Exempt Administrative Job Duties
Of all the factors that make determining the definition of exemption difficult, administrative job responsibilities is among the highest. According to the FLSA regulations, the following are examples of administrative job responsibilities that would be classified as exempt:
- Office duties that are not related to manual labor and that are directly responsible for operating the business and managing the employees of the business.
- In all of these office tasks, there are important qualities that must routinely be displayed, judgement and description being among the top.
- In most cases, you will find employees at the higher level who qualify for administrative exemption. These employees are vital for keeping business operations running smoothly. One way to make determining if an employee qualifies for administrative exemption easier is seeing if they do more operational work or production work. If an employee makes the products or services that the business sells, they do not fall under the administration category. It’s the employees that support production employees that usually qualify for administration exemption. In general, an administrative employee is not a line employee, but a staff member.

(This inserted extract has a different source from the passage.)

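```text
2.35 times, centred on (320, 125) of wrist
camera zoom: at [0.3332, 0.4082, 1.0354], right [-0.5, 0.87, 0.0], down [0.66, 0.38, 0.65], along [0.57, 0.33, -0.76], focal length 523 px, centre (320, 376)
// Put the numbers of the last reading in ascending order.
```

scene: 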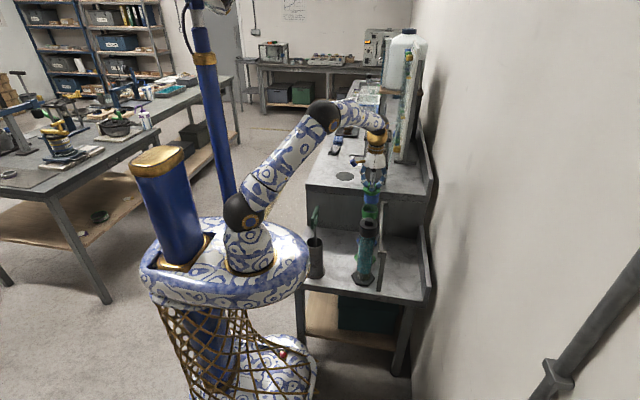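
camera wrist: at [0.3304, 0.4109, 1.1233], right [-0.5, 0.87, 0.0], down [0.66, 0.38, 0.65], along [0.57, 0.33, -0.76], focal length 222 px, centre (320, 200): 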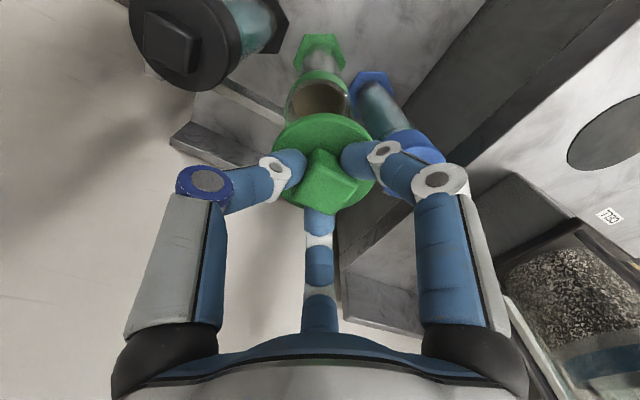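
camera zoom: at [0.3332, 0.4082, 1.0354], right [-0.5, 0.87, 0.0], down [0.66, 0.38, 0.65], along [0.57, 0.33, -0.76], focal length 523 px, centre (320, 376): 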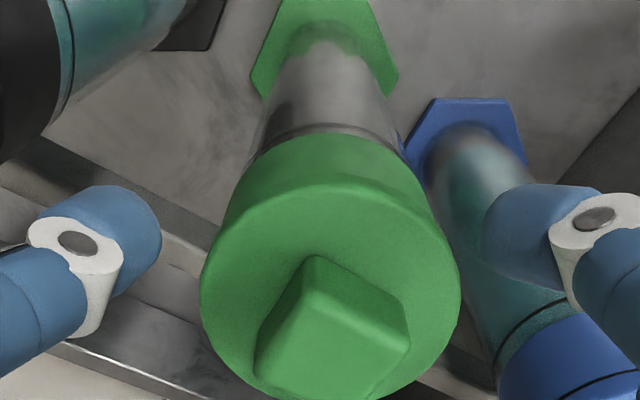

Some administrative responsibility examples include the following:
- Managing human resources/personnel and labor relations
- Records maintenance
- Payroll and finances (which includes creating budgets)
- Accounting and tax
- Quality control
- Public relations
- Marketing and advertising
- Legality compliance
- Specific computer-related tasks (i.e. administration of database, network, and internet)
Someone who is considered a clerical employee usually works in the office doing work that does not require physical labor, yet that doesn’t necessarily make them qualifiers for administrative exemption. Much of a company’s financial well-being falls on the shoulders of administrative employees because if that employee does not do well on the job, it could negatively affect the employee’s financial state. As stated previously, a person must routinely make sound judgment calls and important business decisions if they want to qualify for administrative exemption.
Important questions to ask when attempting to determine if an employee qualifies for administrative exemption include:
- How said employee’s job responsibilities influence the wellbeing of the entire company. An example of this is, “does the employee buy a new stapler for the office or 500 new dresses for the company clothing line?”
- Can the employee commit their boss or company to a project or business deal that would significantly impact the company’s financial state?